##### Given information

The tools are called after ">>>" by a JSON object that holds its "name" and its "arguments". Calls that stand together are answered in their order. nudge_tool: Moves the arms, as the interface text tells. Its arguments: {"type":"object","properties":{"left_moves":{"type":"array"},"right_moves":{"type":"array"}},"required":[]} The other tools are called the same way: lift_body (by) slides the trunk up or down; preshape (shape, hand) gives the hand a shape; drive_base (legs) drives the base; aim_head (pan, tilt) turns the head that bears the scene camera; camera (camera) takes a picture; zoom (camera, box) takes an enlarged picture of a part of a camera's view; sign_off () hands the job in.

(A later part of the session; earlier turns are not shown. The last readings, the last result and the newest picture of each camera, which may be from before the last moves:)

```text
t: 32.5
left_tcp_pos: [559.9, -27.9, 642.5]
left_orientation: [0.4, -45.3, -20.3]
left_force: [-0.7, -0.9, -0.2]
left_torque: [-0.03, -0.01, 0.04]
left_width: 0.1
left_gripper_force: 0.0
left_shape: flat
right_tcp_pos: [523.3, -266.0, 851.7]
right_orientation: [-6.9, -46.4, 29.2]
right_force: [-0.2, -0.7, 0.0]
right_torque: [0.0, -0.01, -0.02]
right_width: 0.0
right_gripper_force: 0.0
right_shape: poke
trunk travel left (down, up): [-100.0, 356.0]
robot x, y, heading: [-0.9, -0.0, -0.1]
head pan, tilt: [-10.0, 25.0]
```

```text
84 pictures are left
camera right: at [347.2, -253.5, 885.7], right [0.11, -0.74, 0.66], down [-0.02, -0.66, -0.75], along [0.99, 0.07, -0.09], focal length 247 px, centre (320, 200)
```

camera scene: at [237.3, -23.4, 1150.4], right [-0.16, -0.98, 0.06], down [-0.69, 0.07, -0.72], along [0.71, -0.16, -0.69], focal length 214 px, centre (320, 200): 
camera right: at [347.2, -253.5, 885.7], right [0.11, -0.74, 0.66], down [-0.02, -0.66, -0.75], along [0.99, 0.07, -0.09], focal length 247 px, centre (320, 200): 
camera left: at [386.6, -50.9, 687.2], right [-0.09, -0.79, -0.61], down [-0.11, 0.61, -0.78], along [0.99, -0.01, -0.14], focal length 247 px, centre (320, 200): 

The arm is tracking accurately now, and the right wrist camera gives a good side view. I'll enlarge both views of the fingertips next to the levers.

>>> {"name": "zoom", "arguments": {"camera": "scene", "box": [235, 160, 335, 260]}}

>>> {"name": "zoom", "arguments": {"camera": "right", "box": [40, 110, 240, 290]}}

##########

- _Aim_
Make an exact copy of the data above. Give them as a JSON list of strings, one for each line, with blank lines left out.

- _Worked solution_
[
  "The tools are called after \">>>\" by a JSON object that holds its \"name\" and its \"arguments\". Calls that stand together are answered in their order. nudge_tool: Moves the arms, as the interface text tells. Its arguments: {\"type\":\"object\",\"properties\":{\"left_moves\":{\"type\":\"array\"},\"right_moves\":{\"type\":\"array\"}},\"required\":[]} The other tools are called the same way: lift_body (by) slides the trunk up or down; preshape (shape, hand) gives the hand a shape; drive_base (legs) drives the base; aim_head (pan, tilt) turns the head that bears the scene camera; camera (camera) takes a picture; zoom (camera, box) takes an enlarged picture of a part of a camera's view; sign_off () hands the job in.",
  "(A later part of the session; earlier turns are not shown. The last readings, the last result and the newest picture of each camera, which may be from before the last moves:)",
  "```text",
  "t: 32.5",
  "left_tcp_pos: [559.9, -27.9, 642.5]",
  "left_orientation: [0.4, -45.3, -20.3]",
  "left_force: [-0.7, -0.9, -0.2]",
  "left_torque: [-0.03, -0.01, 0.04]",
  "left_width: 0.1",
  "left_gripper_force: 0.0",
  "left_shape: flat",
  "right_tcp_pos: [523.3, -266.0, 851.7]",
  "right_orientation: [-6.9, -46.4, 29.2]",
  "right_force: [-0.2, -0.7, 0.0]",
  "right_torque: [0.0, -0.01, -0.02]",
  "right_width: 0.0",
  "right_gripper_force: 0.0",
  "right_shape: poke",
  "trunk travel left (down, up): [-100.0, 356.0]",
  "robot x, y, heading: [-0.9, -0.0, -0.1]",
  "head pan, tilt: [-10.0, 25.0]",
  "```",
  "```text",
  "84 pictures are left",
  "camera right: at [347.2, -253.5, 885.7], right [0.11, -0.74, 0.66], down [-0.02, -0.66, -0.75], along [0.99, 0.07, -0.09], focal length 247 px, centre (320, 200)",
  "```",
  "camera scene: at [237.3, -23.4, 1150.4], right [-0.16, -0.98, 0.06], down [-0.69, 0.07, -0.72], along [0.71, -0.16, -0.69], focal length 214 px, centre (320, 200): ",
  "camera right: at [347.2, -253.5, 885.7], right [0.11, -0.74, 0.66], down [-0.02, -0.66, -0.75], along [0.99, 0.07, -0.09], focal length 247 px, centre (320, 200): ",
  "camera left: at [386.6, -50.9, 687.2], right [-0.09, -0.79, -0.61], down [-0.11, 0.61, -0.78], along [0.99, -0.01, -0.14], focal length 247 px, centre (320, 200): ",
  "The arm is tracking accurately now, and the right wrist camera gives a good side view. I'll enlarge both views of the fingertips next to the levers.",
  ">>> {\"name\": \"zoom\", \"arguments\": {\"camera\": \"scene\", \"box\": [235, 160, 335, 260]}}",
  ">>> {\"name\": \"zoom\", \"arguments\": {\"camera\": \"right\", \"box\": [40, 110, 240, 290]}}"
]